#### Selected text ####
It was July 30, 1942 -- 70 years ago -- that the U.S. government realized the need for women to take their place beside their male counterparts in the Navy.
It is difficult to imagine what life was like in America in 1942: Walking was still the primary means of transportation, only a little more than half of residences had any indoor plumbing, male life expectancy was 6o years old and females 68 years old, and the rationing of every resource, including food, metal and energy sources, was the norm.
On July 30, 1942 President Franklin Roosevelt signed public law 689 creating the Women’s Naval Reserve commonly known as Women Accepted for Volunteer Emergency Service (WAVES).
“With the war imminent, members of Congress and the services started to prepare for what was likely to happen,” said Regina T. Akers (PhD), a historian for Naval History and Heritage Command (NHHC) whose doctoral thesis was on the impact of the WAVES. “It had become evident to the War Department (who preceded the Department of Defense) that they would not have enough people to do all the jobs that might be required.”
Though the Army was the first to accept women into their ranks, Akers saw this as an advantage. The Navy was able to learn from the Army’s experiences.
“The Secretary of the Navy put his foot down and said, ‘Look, we are not going to do what the Army did. We are not going to have these women as an auxiliary. They are going to have access to information and we want to be able to use them in any way we can,” explained Akers. Mildred McAfee, President of Wellesley College, was sworn in as a Naval Reserve Lieutenant Commander becoming the first female officer and was selected to become assistant chief of naval personnel for women. McAfee was given the charge of the female Sailors and unlike World War I where they were relegated to nurses or yeomen (a clerical job), the women could now choose a wider variety of jobs.
####
### Required tasks
(a) Take the selected text and repeat only what runs from "On July 30, 1942" through "Emergency Service (WAVES).".
(b) Supply the part of the selected text that comes after its last sentence.
#### Information shown ####
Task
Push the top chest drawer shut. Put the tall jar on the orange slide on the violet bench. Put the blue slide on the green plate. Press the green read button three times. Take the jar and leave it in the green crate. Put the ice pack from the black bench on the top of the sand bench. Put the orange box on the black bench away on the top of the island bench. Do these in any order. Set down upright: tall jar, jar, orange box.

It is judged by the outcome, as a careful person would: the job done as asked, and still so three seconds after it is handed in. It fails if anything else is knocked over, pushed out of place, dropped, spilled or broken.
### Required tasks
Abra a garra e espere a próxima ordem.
####
### Task-by-task answers
(a)
On July 30, 1942 President Franklin Roosevelt signed public law 689 creating the Women’s Naval Reserve commonly known as Women Accepted for Volunteer Emergency Service (WAVES).

(b)
“There wasn’t a piece of mail processed that wasn’t touched by WAVES, few pilots were trained without interacting with WAVES. About one third of the women served in the aviation community and had integrated training, which was unheard of before then,” Akers said. She explained that the changes were due to Joy Bright Hancock, a former WWI Yeoman F (female yeoman) who worked in the Bureau of Aeronautics after WWI. Hancock was commissioned during WWII by McAfee and worked her way up to becoming the WAVES director in 1946 and a captain.
According to Akers, the WAVES had other gender non-traditional Navy jobs such as in intelligence, as pilots, dentists and lawyers.
Male sailors started to resent the impact the females hard work had on their jobs.
“WAVES did so well in certain ratings they could come and do the job of two or three males,” Akers said.
Despite the misgivings of male Sailors and that of Congress, the WAVES impressed many.
“One of the best compliments, McAfee often remarked, was the repeated demand for the WAVES. In some ratings they couldn’t keep enough of them,” Akers said. “They volunteered to serve knowing they would be in service for the duration of the war and six months after. They didn’t know what the war’s duration was going to be. But they took the oath and they served with great distinction.”
And that distinction won over many of their former detractors.
“Even before the war was over, some of those congressmen that were so against having women in the military and opponents in the War Department and the Navy Department were considering having a permanent place for these women. Why? Because of the incredible contributions these women made,” Akers said.
By the end of World War II, the WAVES had become a large part of the Navy, numbering more than 8,000 officers and 80,000 enlisted sailors and leaving an indelible mark on the history of the U.S. Navy. Currently, the Navy employs more than 52,000 active duty women in a total force of 321,000.
Sailors today are grateful for the groundbreaking impact of WAVES , whose courage and sacrifices contributed to the U.S. victory in 1945.
"I have the greatest admiration and respect for these first-ever pioneers. I have met some of these remarkable women, most recently at our March 2012 Sea Service Leadership Association, Joint Women’s Leadership Symposium, and they are still going strong and setting the example,” Vice Adm. Carol Pottenger, the Navy’s senior-most female Sailor, said. “Our Navy today would not be the same without their sacrifices and commitment to service - they make me proud to put on my uniform every day."
Pottenger, a commissioned naval officer since 1977, is currently the Deputy Chief of Staff for Capability and Development, at North American Treaty Organization (NATO) Supreme Allied Commander Transformation.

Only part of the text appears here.